Are securities over-inflated largely because of central government policies?
*CNBC, by Lawrence Delevingne, December 3, 2012
”Bill Gross, co-head of the world’s largest bond manager, repeated his call that interest rates would remain low for at least two more years.
‘Our primary thrust has been to focus on what we are most (although not totally) confident about, that the Fed will hold policy rates stable until 2016 or beyond,’ Gross, co-chief investment officer of $1.97 trillion Pimco, wrote in a monthly note to clients Tuesday.
Gross made a similar pronouncement in July and has so far been right — interest rates are still near zero. At the same time, Pimco’s largest mutual fund, the $247 billion Total Return Fund Class A, has struggled this year relative to other asset classes, especially stocks. It’s down 3.2 percent year to date through November.
Gross warned that investors are putting money in risky assets that have gained in value largely because of central government policies.
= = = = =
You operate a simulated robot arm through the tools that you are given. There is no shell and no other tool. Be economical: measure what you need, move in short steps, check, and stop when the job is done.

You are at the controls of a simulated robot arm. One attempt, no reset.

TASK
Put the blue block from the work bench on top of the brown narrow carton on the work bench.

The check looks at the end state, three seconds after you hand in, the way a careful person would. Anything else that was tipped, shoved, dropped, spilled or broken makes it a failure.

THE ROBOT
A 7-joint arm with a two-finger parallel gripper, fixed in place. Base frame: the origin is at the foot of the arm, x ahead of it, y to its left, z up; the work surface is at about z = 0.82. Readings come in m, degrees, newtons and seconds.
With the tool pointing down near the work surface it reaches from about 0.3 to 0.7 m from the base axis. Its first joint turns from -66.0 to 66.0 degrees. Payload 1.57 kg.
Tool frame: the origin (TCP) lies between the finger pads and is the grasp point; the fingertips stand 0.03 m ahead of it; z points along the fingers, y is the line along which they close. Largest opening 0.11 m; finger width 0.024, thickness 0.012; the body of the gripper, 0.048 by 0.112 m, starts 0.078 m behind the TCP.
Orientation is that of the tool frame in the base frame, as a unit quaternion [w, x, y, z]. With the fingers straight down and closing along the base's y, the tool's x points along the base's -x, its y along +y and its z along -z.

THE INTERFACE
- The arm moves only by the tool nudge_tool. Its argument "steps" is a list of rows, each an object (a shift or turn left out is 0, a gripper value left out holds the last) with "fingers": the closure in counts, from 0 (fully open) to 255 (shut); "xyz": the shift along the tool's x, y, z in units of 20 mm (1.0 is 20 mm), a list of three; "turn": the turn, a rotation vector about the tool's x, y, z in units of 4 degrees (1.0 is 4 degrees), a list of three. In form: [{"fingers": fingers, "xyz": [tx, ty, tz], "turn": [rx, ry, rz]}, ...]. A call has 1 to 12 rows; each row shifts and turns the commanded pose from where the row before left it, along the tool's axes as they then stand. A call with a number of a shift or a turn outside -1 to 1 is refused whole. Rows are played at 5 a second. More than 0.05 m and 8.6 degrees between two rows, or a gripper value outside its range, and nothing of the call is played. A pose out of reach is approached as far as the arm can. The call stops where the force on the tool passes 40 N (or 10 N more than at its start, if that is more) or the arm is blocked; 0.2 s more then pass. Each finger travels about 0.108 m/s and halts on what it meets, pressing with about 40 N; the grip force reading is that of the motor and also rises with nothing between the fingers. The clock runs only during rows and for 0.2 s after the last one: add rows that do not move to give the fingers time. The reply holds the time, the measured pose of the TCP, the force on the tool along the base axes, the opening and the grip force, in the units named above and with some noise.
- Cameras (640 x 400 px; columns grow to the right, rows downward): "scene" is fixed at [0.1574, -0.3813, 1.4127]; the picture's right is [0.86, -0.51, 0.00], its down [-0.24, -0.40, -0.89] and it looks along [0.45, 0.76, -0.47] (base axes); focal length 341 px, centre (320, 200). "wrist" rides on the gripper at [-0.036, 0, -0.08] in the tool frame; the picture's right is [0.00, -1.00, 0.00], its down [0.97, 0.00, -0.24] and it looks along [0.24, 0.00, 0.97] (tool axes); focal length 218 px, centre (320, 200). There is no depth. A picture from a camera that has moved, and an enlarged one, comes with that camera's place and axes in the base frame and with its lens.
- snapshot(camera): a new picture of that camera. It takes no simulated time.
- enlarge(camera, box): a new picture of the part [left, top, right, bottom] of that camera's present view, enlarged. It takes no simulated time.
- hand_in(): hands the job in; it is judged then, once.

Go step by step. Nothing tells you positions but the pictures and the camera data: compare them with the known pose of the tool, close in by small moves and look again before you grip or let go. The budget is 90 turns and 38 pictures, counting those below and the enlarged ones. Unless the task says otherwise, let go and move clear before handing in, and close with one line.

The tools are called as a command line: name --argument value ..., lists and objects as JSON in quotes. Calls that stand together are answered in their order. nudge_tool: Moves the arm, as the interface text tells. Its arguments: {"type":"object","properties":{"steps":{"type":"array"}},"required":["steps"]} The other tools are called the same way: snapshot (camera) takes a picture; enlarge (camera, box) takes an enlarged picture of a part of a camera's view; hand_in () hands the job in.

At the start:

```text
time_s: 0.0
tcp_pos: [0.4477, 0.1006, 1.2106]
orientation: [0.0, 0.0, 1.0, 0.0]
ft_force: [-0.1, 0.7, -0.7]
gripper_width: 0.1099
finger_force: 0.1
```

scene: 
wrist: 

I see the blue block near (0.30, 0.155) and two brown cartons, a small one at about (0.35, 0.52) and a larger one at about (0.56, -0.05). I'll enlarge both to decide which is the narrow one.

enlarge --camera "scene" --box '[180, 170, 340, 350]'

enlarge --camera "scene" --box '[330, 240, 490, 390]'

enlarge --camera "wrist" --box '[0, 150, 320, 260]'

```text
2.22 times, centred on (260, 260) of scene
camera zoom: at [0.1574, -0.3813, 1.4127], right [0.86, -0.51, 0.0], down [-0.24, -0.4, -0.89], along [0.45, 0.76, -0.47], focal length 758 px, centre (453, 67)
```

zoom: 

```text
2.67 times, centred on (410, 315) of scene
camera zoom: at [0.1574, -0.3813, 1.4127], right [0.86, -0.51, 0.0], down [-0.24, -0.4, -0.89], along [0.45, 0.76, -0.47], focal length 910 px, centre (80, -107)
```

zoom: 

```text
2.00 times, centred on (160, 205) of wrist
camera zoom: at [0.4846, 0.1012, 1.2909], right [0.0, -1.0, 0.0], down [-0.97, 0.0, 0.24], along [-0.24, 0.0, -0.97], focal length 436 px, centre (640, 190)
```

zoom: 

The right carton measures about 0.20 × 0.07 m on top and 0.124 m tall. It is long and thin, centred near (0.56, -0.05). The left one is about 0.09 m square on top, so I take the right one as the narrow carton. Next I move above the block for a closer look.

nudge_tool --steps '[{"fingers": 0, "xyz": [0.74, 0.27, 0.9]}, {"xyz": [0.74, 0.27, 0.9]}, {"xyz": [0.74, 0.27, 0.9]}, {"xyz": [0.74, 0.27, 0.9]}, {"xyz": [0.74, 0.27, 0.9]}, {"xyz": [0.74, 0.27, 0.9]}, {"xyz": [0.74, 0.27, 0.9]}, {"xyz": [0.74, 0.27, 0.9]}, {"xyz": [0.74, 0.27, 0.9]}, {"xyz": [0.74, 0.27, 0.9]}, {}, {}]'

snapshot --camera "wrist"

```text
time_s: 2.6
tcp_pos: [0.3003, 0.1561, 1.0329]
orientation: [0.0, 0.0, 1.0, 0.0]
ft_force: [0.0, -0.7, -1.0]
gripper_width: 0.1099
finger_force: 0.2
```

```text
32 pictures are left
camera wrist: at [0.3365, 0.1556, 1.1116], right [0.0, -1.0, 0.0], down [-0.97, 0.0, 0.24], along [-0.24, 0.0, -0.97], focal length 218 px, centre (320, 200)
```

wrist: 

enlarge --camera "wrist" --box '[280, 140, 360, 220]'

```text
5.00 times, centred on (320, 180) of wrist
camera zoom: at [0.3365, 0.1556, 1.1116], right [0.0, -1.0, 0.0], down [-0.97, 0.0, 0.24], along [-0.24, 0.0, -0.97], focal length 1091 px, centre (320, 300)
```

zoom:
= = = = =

‘Investors are all playing the same dangerous game that depends on a near perpetual policy of cheap financing and artificially low interest rates in a desperate gamble to promote growth,’ he wrote.
Gross said global economies and their ‘artificially priced’ markets are ‘increasingly at risk.’ But he compared their eventual unwinding to the shape of an eagle’s wings as opposed to a ‘T’ shape. In short, deleveraging will likely occur gradually not suddenly.”